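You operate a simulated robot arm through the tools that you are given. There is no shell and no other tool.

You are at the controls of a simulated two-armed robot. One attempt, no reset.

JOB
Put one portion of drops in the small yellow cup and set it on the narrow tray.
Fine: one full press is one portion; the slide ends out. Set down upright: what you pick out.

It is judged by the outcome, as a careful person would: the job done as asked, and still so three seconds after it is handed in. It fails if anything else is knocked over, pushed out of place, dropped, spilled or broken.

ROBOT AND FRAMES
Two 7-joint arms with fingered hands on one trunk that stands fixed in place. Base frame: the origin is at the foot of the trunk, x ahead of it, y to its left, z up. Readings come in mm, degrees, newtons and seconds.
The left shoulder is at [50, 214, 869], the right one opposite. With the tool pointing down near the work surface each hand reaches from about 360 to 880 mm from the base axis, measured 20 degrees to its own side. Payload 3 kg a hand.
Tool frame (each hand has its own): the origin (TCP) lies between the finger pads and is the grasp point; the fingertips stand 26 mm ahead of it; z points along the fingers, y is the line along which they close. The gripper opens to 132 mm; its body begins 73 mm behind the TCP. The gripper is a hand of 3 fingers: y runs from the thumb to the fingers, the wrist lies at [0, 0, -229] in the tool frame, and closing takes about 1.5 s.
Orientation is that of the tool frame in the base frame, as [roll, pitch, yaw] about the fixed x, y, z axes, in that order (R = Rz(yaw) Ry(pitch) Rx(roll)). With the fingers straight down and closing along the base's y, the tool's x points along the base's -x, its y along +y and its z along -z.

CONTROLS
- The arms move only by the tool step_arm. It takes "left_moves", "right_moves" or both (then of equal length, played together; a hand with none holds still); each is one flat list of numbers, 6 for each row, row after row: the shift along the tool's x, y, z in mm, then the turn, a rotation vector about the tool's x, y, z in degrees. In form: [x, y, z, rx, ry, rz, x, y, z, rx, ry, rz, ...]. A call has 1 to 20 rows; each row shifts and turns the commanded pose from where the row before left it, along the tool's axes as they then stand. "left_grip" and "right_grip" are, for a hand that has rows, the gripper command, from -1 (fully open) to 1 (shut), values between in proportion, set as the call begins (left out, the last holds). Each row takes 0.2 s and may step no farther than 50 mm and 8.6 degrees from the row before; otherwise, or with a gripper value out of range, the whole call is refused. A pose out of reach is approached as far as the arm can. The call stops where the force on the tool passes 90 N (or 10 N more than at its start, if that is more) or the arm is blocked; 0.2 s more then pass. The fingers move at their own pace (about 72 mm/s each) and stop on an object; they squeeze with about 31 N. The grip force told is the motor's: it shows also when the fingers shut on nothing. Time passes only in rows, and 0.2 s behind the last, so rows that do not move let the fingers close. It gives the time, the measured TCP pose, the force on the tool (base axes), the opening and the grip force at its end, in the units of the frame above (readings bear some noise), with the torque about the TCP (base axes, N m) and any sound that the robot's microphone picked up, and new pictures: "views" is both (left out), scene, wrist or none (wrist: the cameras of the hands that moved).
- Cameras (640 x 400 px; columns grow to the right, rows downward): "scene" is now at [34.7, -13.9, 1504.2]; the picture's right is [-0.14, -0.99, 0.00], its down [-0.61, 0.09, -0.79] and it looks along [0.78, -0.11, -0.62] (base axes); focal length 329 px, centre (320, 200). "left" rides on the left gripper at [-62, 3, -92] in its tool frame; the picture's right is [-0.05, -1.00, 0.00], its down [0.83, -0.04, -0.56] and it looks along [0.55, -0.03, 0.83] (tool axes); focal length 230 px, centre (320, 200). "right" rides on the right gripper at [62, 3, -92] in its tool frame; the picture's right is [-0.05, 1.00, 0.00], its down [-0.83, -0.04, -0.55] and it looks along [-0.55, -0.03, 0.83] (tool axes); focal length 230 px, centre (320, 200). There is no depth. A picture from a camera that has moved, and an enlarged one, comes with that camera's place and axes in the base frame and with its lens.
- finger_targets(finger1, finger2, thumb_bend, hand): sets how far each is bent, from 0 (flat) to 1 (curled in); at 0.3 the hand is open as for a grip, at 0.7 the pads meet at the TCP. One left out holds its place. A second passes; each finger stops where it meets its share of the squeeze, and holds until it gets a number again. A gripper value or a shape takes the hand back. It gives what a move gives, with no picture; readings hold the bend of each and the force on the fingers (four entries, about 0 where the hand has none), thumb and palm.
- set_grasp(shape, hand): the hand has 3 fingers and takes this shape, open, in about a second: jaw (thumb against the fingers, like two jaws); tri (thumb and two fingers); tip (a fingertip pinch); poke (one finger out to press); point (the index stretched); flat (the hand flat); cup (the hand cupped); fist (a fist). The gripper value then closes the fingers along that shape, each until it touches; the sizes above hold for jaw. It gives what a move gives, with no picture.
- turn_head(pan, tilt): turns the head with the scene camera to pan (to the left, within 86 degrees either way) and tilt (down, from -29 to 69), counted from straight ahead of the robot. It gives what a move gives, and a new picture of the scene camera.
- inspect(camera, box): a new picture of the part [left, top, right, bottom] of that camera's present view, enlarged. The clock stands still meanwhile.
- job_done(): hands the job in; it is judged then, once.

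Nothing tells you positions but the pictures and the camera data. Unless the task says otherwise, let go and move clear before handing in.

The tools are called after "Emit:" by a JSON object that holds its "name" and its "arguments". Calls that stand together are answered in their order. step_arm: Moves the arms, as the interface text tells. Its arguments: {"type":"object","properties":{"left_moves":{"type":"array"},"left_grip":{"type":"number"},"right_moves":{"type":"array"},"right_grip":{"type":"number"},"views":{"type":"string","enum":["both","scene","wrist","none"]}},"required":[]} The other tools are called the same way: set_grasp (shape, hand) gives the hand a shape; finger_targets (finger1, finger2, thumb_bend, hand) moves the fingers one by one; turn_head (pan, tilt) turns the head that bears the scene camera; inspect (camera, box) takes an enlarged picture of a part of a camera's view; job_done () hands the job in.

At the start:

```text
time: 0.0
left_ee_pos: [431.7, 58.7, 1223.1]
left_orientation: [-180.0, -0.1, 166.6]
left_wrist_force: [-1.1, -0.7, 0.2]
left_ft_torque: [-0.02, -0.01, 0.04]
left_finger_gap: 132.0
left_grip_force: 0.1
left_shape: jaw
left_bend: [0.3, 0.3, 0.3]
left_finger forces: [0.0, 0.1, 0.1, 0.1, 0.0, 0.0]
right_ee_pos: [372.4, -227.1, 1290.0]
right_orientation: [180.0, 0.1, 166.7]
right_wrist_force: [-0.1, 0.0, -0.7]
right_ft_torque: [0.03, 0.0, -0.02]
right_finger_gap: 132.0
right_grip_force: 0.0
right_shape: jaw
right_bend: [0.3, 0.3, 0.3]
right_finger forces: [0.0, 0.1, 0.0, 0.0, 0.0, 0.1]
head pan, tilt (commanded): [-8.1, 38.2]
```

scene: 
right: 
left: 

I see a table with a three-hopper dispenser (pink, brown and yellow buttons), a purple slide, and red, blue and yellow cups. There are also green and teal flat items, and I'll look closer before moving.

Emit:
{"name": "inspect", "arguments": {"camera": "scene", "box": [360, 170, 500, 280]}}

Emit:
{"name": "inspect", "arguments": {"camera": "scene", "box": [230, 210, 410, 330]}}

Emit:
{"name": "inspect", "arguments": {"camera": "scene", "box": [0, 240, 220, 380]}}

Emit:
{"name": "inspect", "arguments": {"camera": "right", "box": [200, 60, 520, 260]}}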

• Written instruction: Extract the complete data, matching each line exactly. Write them as strings in a JSON array, leaving out blank lines.

• Solution for this problem:
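[
  "You operate a simulated robot arm through the tools that you are given. There is no shell and no other tool.",
  "You are at the controls of a simulated two-armed robot. One attempt, no reset.",
  "JOB",
  "Put one portion of drops in the small yellow cup and set it on the narrow tray.",
  "Fine: one full press is one portion; the slide ends out. Set down upright: what you pick out.",
  "It is judged by the outcome, as a careful person would: the job done as asked, and still so three seconds after it is handed in. It fails if anything else is knocked over, pushed out of place, dropped, spilled or broken.",
  "ROBOT AND FRAMES",
  "Two 7-joint arms with fingered hands on one trunk that stands fixed in place. Base frame: the origin is at the foot of the trunk, x ahead of it, y to its left, z up. Readings come in mm, degrees, newtons and seconds.",
  "The left shoulder is at [50, 214, 869], the right one opposite. With the tool pointing down near the work surface each hand reaches from about 360 to 880 mm from the base axis, measured 20 degrees to its own side. Payload 3 kg a hand.",
  "Tool frame (each hand has its own): the origin (TCP) lies between the finger pads and is the grasp point; the fingertips stand 26 mm ahead of it; z points along the fingers, y is the line along which they close. The gripper opens to 132 mm; its body begins 73 mm behind the TCP. The gripper is a hand of 3 fingers: y runs from the thumb to the fingers, the wrist lies at [0, 0, -229] in the tool frame, and closing takes about 1.5 s.",
  "Orientation is that of the tool frame in the base frame, as [roll, pitch, yaw] about the fixed x, y, z axes, in that order (R = Rz(yaw) Ry(pitch) Rx(roll)). With the fingers straight down and closing along the base's y, the tool's x points along the base's -x, its y along +y and its z along -z.",
  "CONTROLS",
  "- The arms move only by the tool step_arm. It takes \"left_moves\", \"right_moves\" or both (then of equal length, played together; a hand with none holds still); each is one flat list of numbers, 6 for each row, row after row: the shift along the tool's x, y, z in mm, then the turn, a rotation vector about the tool's x, y, z in degrees. In form: [x, y, z, rx, ry, rz, x, y, z, rx, ry, rz, ...]. A call has 1 to 20 rows; each row shifts and turns the commanded pose from where the row before left it, along the tool's axes as they then stand. \"left_grip\" and \"right_grip\" are, for a hand that has rows, the gripper command, from -1 (fully open) to 1 (shut), values between in proportion, set as the call begins (left out, the last holds). Each row takes 0.2 s and may step no farther than 50 mm and 8.6 degrees from the row before; otherwise, or with a gripper value out of range, the whole call is refused. A pose out of reach is approached as far as the arm can. The call stops where the force on the tool passes 90 N (or 10 N more than at its start, if that is more) or the arm is blocked; 0.2 s more then pass. The fingers move at their own pace (about 72 mm/s each) and stop on an object; they squeeze with about 31 N. The grip force told is the motor's: it shows also when the fingers shut on nothing. Time passes only in rows, and 0.2 s behind the last, so rows that do not move let the fingers close. It gives the time, the measured TCP pose, the force on the tool (base axes), the opening and the grip force at its end, in the units of the frame above (readings bear some noise), with the torque about the TCP (base axes, N m) and any sound that the robot's microphone picked up, and new pictures: \"views\" is both (left out), scene, wrist or none (wrist: the cameras of the hands that moved).",
  "- Cameras (640 x 400 px; columns grow to the right, rows downward): \"scene\" is now at [34.7, -13.9, 1504.2]; the picture's right is [-0.14, -0.99, 0.00], its down [-0.61, 0.09, -0.79] and it looks along [0.78, -0.11, -0.62] (base axes); focal length 329 px, centre (320, 200). \"left\" rides on the left gripper at [-62, 3, -92] in its tool frame; the picture's right is [-0.05, -1.00, 0.00], its down [0.83, -0.04, -0.56] and it looks along [0.55, -0.03, 0.83] (tool axes); focal length 230 px, centre (320, 200). \"right\" rides on the right gripper at [62, 3, -92] in its tool frame; the picture's right is [-0.05, 1.00, 0.00], its down [-0.83, -0.04, -0.55] and it looks along [-0.55, -0.03, 0.83] (tool axes); focal length 230 px, centre (320, 200). There is no depth. A picture from a camera that has moved, and an enlarged one, comes with that camera's place and axes in the base frame and with its lens.",
  "- finger_targets(finger1, finger2, thumb_bend, hand): sets how far each is bent, from 0 (flat) to 1 (curled in); at 0.3 the hand is open as for a grip, at 0.7 the pads meet at the TCP. One left out holds its place. A second passes; each finger stops where it meets its share of the squeeze, and holds until it gets a number again. A gripper value or a shape takes the hand back. It gives what a move gives, with no picture; readings hold the bend of each and the force on the fingers (four entries, about 0 where the hand has none), thumb and palm.",
  "- set_grasp(shape, hand): the hand has 3 fingers and takes this shape, open, in about a second: jaw (thumb against the fingers, like two jaws); tri (thumb and two fingers); tip (a fingertip pinch); poke (one finger out to press); point (the index stretched); flat (the hand flat); cup (the hand cupped); fist (a fist). The gripper value then closes the fingers along that shape, each until it touches; the sizes above hold for jaw. It gives what a move gives, with no picture.",
  "- turn_head(pan, tilt): turns the head with the scene camera to pan (to the left, within 86 degrees either way) and tilt (down, from -29 to 69), counted from straight ahead of the robot. It gives what a move gives, and a new picture of the scene camera.",
  "- inspect(camera, box): a new picture of the part [left, top, right, bottom] of that camera's present view, enlarged. The clock stands still meanwhile.",
  "- job_done(): hands the job in; it is judged then, once.",
  "Nothing tells you positions but the pictures and the camera data. Unless the task says otherwise, let go and move clear before handing in.",
  "The tools are called after \"Emit:\" by a JSON object that holds its \"name\" and its \"arguments\". Calls that stand together are answered in their order. step_arm: Moves the arms, as the interface text tells. Its arguments: {\"type\":\"object\",\"properties\":{\"left_moves\":{\"type\":\"array\"},\"left_grip\":{\"type\":\"number\"},\"right_moves\":{\"type\":\"array\"},\"right_grip\":{\"type\":\"number\"},\"views\":{\"type\":\"string\",\"enum\":[\"both\",\"scene\",\"wrist\",\"none\"]}},\"required\":[]} The other tools are called the same way: set_grasp (shape, hand) gives the hand a shape; finger_targets (finger1, finger2, thumb_bend, hand) moves the fingers one by one; turn_head (pan, tilt) turns the head that bears the scene camera; inspect (camera, box) takes an enlarged picture of a part of a camera's view; job_done () hands the job in.",
  "At the start:",
  "```text",
  "time: 0.0",
  "left_ee_pos: [431.7, 58.7, 1223.1]",
  "left_orientation: [-180.0, -0.1, 166.6]",
  "left_wrist_force: [-1.1, -0.7, 0.2]",
  "left_ft_torque: [-0.02, -0.01, 0.04]",
  "left_finger_gap: 132.0",
  "left_grip_force: 0.1",
  "left_shape: jaw",
  "left_bend: [0.3, 0.3, 0.3]",
  "left_finger forces: [0.0, 0.1, 0.1, 0.1, 0.0, 0.0]",
  "right_ee_pos: [372.4, -227.1, 1290.0]",
  "right_orientation: [180.0, 0.1, 166.7]",
  "right_wrist_force: [-0.1, 0.0, -0.7]",
  "right_ft_torque: [0.03, 0.0, -0.02]",
  "right_finger_gap: 132.0",
  "right_grip_force: 0.0",
  "right_shape: jaw",
  "right_bend: [0.3, 0.3, 0.3]",
  "right_finger forces: [0.0, 0.1, 0.0, 0.0, 0.0, 0.1]",
  "head pan, tilt (commanded): [-8.1, 38.2]",
  "```",
  "scene: ",
  "right: ",
  "left: ",
  "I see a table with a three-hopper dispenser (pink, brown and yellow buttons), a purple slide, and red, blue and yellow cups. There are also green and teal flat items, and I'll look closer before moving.",
  "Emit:",
  "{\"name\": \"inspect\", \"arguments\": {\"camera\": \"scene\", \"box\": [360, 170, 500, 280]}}",
  "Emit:",
  "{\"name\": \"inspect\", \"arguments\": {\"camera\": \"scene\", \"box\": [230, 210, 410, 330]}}",
  "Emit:",
  "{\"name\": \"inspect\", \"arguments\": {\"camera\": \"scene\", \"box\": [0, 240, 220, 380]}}",
  "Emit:",
  "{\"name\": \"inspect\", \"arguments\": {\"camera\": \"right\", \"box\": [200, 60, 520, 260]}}"
]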